4. In a slightly metaphorical sense, " blood" sometimes means race or nature, by virtue of relationship or consanguinity: God "hath made of one blood all nations of men" (Ac 17:26). It is also used as the symbol of slaughter and mortality (Isa 34:3; Eze 14:19). It also denotes every kind of premature death (Eze 32:6; Eze 39:18). "The bold imager' of the prophet," says Archbishop Newcome, " is founded on the custom of invitations to feasts after sacrifices; kings, princes, and tyrants being expressed by rams, bulls, and he-goats." Blood is sometimes put for sanguinary purposes, as in Isa 33:15, "He that stoppeth his ears from hearing of blood," or, more properly, who stoppeth his ears to the proposal of bloodshed. To "wash the feet in blood" (Ps 58:10) is to gain a victory with much slaughter. To "build a town with blood" (Hab 2:12) is by causing the death of the oppressed laborers as slaves.
Wine is called the blood of the grape; "He washed his garments in wine, and his clothes in the blood of grapes" (Ge 49:11). Here the figure is easily understood, as any thing of a red color may be compared to blood. See Wemyss, Symbol. Dict. s.v.

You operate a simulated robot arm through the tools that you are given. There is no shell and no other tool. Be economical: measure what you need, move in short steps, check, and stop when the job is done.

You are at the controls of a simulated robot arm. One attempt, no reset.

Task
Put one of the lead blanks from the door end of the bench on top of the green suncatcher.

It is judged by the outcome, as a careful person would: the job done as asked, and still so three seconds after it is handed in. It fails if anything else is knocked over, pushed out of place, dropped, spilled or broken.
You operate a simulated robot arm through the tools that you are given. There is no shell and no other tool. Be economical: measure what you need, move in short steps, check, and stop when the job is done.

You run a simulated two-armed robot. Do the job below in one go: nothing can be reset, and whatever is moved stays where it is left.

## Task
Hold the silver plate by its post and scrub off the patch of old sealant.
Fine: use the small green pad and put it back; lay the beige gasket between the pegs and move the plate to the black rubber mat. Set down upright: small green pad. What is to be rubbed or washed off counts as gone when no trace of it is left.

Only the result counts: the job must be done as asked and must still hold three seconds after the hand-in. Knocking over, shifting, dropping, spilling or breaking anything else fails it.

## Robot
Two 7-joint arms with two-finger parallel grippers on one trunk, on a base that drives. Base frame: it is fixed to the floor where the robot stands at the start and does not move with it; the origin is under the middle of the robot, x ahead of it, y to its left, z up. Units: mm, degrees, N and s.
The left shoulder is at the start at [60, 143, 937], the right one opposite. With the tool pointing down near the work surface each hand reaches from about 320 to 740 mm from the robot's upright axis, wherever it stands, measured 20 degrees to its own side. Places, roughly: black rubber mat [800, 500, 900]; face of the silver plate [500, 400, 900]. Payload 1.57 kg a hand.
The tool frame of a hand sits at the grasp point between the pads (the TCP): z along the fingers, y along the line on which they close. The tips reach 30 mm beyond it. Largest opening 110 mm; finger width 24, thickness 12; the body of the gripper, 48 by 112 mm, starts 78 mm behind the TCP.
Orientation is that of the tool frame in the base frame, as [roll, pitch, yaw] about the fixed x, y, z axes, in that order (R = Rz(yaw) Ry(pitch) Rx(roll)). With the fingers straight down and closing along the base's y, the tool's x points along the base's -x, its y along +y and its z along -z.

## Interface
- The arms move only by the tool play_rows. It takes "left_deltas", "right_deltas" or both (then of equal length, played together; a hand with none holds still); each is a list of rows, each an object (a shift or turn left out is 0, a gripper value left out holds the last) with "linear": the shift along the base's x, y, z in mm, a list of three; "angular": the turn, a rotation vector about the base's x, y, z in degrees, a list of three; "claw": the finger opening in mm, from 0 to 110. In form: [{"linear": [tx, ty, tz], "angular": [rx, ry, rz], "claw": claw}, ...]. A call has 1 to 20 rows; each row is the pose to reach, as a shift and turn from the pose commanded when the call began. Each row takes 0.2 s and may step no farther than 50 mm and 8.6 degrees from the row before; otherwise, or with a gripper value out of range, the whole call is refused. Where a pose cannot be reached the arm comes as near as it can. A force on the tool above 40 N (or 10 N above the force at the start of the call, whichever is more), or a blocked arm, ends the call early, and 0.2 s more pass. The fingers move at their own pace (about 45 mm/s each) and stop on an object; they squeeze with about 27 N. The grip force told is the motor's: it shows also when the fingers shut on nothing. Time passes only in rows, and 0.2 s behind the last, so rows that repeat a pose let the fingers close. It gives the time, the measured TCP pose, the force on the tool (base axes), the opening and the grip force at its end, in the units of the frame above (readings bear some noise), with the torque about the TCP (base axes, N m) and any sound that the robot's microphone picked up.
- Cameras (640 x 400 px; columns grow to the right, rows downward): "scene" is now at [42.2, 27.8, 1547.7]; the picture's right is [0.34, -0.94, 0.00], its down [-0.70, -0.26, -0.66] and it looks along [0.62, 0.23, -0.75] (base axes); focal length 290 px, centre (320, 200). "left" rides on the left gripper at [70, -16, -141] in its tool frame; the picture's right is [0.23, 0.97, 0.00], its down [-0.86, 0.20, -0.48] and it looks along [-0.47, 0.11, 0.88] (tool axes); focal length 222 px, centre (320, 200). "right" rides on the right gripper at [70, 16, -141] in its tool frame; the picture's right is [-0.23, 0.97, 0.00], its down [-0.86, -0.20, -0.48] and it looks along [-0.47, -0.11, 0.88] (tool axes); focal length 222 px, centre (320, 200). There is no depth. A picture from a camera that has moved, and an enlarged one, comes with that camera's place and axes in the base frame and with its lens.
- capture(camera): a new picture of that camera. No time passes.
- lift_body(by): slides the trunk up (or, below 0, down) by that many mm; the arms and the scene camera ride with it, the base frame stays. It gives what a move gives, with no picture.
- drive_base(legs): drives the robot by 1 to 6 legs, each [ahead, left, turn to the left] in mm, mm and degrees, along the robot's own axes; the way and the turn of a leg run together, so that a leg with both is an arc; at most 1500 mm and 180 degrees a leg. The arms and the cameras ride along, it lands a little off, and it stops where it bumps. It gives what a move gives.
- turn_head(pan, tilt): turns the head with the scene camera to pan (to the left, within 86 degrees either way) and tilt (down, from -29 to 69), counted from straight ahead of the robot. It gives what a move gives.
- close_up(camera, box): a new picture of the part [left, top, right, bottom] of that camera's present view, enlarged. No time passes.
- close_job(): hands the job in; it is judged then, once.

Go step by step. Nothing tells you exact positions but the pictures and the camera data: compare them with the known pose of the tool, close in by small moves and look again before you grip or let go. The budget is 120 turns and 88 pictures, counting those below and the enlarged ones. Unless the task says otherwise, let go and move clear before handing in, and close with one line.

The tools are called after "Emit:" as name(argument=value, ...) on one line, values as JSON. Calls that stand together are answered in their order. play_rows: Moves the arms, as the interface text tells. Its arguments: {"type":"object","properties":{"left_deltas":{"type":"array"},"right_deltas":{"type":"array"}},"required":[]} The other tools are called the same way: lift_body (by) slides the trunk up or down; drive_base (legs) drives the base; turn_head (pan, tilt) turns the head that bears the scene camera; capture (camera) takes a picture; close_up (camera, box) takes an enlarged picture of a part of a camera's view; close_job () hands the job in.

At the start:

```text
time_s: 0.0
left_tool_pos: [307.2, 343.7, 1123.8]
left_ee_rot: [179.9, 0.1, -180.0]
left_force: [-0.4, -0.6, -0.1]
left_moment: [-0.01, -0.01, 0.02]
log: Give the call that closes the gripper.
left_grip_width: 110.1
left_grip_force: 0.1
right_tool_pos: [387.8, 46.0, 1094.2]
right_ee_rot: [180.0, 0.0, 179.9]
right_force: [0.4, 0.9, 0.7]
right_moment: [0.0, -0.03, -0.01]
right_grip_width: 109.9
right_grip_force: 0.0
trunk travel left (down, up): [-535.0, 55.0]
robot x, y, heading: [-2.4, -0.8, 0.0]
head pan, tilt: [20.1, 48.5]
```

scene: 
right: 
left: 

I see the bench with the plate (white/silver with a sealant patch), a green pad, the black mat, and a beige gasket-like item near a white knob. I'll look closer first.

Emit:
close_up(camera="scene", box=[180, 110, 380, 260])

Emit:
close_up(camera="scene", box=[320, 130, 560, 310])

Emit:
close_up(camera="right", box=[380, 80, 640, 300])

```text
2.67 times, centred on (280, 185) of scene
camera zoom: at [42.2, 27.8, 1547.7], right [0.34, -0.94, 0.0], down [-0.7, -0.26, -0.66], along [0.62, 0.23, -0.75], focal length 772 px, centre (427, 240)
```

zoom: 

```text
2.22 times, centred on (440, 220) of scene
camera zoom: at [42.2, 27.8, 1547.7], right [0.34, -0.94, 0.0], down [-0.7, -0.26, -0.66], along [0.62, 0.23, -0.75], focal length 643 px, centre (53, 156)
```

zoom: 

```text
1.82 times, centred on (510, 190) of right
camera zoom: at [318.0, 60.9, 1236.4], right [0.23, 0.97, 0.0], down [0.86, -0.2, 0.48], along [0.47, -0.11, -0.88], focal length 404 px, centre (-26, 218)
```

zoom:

FLESH AND BLOOD are placed in opposition to a superior or spiritual nature: " Flesh and blood hath not revealed it unto thee, but my Father who is in heaven" (Mt 16:17). Flesh and blood are also opposed to the glorified body: "Flesh and blood cannot inherit the kingdom of God" (1Co 15:50). They are opposed to evil spirits: "We wrestle not against flesh and blood," against visible enemies composed of flesh and blood, "but against principalities and powers," etc. (Eph 6:12). SEE EUCHARIST.